There is some noise in the upper left, however. That’s because my copy of flare 2 slightly overlapped the smoke trail from the actual flare 2, which meant I was subtracting white smoke from blue sky. So we see something there.

(Rather than going back and re-drawing my selection more carefully, I decided to leave it in. Mostly because I’m lazy and I didn’t want to do all the selecting-and-copying-and-pasting work over.)

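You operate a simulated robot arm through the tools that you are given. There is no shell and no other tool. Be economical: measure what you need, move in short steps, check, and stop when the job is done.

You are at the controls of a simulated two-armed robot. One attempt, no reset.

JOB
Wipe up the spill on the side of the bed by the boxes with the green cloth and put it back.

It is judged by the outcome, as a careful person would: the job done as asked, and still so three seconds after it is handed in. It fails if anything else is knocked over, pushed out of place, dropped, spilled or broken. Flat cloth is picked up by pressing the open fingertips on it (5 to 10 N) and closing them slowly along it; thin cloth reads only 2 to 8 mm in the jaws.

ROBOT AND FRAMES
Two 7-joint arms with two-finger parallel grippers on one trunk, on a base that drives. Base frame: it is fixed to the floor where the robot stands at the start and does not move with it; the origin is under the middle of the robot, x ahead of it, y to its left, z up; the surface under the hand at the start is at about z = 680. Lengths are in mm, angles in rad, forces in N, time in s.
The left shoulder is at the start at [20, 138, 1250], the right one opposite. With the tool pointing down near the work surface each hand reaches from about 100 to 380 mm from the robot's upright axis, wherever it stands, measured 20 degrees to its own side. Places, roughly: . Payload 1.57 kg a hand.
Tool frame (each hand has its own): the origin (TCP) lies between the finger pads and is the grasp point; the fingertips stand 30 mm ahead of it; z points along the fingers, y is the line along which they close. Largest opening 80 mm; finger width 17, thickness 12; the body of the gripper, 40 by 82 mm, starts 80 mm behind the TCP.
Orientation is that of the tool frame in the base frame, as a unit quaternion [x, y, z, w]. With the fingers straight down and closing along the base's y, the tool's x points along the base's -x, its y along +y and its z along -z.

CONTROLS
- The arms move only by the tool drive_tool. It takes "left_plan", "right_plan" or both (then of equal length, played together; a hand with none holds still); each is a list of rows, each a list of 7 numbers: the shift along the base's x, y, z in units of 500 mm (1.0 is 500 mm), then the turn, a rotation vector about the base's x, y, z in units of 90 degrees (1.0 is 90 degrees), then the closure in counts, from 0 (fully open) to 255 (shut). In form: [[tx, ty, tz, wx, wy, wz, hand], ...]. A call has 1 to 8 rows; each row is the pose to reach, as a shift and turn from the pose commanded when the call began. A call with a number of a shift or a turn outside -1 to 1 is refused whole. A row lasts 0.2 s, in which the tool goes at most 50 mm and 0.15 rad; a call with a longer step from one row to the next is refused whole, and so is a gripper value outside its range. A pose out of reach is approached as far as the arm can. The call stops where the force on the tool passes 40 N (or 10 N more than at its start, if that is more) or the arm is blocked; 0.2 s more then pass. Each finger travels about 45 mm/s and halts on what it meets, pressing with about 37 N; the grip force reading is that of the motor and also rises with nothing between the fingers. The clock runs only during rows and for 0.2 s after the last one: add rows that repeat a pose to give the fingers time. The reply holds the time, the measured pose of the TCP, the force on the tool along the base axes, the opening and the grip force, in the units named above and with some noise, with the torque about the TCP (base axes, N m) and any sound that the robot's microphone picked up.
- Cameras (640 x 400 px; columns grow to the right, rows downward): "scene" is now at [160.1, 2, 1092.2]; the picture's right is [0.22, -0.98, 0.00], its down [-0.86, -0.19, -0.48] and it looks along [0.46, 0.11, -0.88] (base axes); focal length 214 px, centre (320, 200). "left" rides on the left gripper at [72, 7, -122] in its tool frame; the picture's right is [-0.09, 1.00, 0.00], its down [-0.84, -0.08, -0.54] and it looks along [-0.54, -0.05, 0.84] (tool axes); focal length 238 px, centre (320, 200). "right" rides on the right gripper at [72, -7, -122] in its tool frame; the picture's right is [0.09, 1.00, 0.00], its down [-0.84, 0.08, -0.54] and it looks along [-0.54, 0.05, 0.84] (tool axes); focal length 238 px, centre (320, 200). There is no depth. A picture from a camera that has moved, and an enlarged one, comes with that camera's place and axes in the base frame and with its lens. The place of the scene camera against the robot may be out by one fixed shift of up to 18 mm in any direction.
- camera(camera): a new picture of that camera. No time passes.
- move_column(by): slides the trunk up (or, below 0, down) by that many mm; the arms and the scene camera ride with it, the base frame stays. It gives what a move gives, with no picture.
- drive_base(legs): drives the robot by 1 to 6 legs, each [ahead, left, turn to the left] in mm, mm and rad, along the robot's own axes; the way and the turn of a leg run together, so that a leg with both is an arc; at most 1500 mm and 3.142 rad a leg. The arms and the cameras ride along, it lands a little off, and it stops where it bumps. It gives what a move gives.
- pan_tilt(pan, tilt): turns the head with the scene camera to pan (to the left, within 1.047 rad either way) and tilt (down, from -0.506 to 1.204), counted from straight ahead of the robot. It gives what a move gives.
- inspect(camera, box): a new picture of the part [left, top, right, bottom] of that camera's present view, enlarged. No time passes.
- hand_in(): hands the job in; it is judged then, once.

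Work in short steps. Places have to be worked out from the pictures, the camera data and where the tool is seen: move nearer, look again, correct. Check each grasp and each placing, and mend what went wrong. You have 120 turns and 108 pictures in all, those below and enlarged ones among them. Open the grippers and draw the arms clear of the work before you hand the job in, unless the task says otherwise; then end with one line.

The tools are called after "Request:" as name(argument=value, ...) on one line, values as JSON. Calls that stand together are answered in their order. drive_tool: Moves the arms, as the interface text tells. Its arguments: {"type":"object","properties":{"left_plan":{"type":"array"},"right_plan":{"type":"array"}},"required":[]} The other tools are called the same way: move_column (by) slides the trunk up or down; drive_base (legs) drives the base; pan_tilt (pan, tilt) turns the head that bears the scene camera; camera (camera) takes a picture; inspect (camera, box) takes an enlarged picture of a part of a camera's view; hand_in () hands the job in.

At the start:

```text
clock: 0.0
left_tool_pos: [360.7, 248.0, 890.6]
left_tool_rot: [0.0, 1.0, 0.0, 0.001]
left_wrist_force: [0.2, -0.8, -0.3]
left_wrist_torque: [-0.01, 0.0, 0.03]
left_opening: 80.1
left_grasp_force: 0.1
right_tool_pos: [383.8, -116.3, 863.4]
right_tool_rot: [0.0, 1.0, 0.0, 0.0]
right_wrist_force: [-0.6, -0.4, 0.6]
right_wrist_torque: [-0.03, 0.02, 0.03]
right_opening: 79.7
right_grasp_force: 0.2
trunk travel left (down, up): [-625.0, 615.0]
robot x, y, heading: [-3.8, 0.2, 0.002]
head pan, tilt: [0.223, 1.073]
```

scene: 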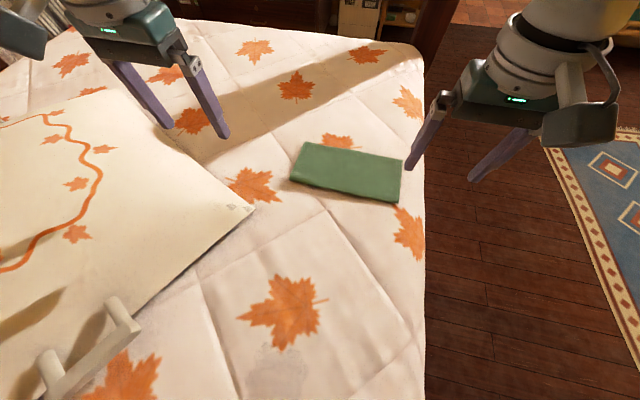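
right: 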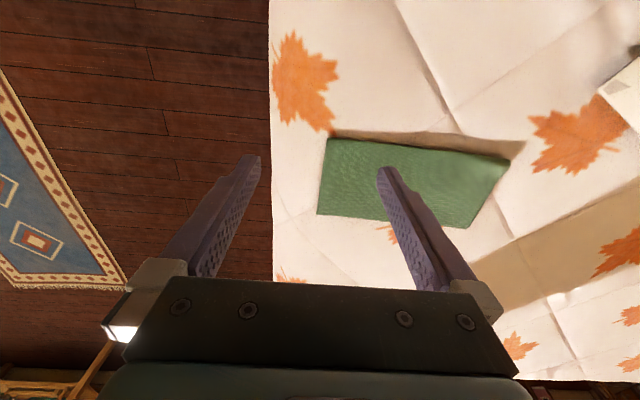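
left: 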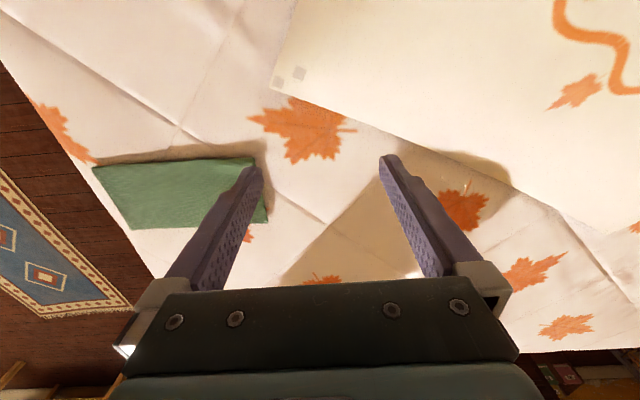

Now, none of this means much. We’re looking at two mostly-black rectangles, one slightly blacker than the other. So to more clearly see just how these two mattes compared, I applied an enhancement to them. I mapped the RGB value of white (that is, 255) to an RGB value of 40. That has the net effect of making everything that’s almost black brighter, so we can more clearly see things that are very dim.

Here are the results.

As you can see, the first difference matte — between flare 1 and flare 3 — when enhanced lights up like a Christmas tree. Differences in color values that were very small are magnified so we can see them clearly.

But the second matte — ignoring the noise in the upper left — is still very, very dim. Even under enhancement, the outline of the smoke trail is difficult to see, and in some places almost indistinguishable from the background noise.

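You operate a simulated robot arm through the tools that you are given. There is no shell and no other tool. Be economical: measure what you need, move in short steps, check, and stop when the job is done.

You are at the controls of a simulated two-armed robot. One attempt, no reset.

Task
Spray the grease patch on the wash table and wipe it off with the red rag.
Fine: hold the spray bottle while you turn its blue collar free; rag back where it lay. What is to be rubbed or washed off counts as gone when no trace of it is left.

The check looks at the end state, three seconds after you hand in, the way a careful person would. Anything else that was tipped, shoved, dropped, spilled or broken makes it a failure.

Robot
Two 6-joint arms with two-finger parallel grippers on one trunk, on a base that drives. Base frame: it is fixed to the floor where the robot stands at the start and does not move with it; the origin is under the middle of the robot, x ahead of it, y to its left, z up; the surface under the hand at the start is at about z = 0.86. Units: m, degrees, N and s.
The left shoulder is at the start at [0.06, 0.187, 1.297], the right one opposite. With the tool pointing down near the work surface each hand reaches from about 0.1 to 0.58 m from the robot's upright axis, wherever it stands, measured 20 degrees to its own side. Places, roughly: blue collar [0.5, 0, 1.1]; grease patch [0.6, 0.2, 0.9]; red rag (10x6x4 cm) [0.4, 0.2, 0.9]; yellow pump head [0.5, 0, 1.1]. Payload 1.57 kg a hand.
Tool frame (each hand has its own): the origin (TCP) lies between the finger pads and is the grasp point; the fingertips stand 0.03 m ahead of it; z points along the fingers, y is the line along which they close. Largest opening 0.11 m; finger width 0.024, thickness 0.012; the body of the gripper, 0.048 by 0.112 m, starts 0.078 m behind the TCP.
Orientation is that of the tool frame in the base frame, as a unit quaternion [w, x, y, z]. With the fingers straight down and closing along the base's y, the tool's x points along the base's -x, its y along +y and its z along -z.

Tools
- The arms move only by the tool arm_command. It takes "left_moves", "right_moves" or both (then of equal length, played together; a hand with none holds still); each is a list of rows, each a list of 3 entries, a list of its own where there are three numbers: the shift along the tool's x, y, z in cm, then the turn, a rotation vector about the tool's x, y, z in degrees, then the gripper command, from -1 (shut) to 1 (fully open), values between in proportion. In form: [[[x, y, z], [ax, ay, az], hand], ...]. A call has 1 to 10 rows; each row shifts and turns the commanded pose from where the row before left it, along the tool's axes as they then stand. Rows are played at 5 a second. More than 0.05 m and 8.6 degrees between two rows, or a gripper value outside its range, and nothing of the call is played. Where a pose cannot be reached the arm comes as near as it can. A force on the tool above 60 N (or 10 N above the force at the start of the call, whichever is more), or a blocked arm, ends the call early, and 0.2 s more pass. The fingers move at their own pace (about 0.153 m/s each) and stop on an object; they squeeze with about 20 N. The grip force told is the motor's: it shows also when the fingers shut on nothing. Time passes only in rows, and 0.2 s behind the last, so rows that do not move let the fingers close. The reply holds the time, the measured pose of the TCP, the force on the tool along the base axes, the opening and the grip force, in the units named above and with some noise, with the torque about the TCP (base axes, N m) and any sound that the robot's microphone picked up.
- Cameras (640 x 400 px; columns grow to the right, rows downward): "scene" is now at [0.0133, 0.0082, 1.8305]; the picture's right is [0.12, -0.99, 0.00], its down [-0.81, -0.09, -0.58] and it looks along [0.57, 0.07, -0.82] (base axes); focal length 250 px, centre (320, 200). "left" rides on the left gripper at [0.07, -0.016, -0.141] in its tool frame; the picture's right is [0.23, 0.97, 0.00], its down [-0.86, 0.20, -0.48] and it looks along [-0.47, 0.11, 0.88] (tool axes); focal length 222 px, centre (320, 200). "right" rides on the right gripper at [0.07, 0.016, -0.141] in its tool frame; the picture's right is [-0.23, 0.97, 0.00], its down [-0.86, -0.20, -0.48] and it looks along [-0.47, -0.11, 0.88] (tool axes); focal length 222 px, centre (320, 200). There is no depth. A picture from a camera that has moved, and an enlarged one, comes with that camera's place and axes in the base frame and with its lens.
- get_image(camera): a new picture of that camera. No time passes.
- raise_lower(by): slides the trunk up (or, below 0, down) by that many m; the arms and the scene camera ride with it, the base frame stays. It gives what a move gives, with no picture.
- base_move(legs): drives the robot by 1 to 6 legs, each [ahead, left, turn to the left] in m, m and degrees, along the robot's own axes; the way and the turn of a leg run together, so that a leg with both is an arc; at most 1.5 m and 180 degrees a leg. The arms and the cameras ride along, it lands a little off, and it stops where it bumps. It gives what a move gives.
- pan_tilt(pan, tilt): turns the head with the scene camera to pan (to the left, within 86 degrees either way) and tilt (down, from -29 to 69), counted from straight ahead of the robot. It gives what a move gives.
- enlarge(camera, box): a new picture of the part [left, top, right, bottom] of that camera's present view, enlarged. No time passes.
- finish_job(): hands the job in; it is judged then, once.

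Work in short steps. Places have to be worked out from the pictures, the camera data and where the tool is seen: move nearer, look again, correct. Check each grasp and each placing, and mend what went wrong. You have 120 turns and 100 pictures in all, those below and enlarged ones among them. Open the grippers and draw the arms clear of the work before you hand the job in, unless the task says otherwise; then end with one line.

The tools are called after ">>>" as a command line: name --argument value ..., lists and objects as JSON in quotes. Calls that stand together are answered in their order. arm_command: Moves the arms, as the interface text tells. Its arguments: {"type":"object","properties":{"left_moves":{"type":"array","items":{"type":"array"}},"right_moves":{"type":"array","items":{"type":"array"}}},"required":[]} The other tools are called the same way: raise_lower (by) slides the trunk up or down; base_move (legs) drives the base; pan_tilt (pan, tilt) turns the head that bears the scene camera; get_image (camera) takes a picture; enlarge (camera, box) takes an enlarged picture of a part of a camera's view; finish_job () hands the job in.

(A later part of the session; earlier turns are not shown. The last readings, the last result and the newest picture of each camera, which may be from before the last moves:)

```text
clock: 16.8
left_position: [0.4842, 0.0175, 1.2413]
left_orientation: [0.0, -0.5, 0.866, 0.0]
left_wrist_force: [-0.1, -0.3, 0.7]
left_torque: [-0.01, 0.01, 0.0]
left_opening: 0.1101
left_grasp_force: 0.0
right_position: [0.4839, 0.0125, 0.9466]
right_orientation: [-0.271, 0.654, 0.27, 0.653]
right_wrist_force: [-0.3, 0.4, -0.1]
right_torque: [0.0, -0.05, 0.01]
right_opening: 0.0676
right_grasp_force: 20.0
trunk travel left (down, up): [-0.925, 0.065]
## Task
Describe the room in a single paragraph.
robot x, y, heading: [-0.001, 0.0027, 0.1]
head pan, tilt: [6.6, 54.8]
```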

Now, I want to be clear about this. None of this is scientific, and none of it should be considered conclusive. This is a really low-resolution photo we’re dealing with, and it’s been put through a JPEG compression algorithm that would make a strong man weep. It is simply not possible to say with 100-percent certainty that the third flare is a copy of the second flare.

But I’m convinced.

I think this is the second example yet found of a photo taken by Adnan Hajj that was drastically retouched to change its content before it ran on the Reuters news wire.

Thanks, of course, to Rusty for calling my attention to this in the first place, and for keeping my attention on it when I wanted to weasel out.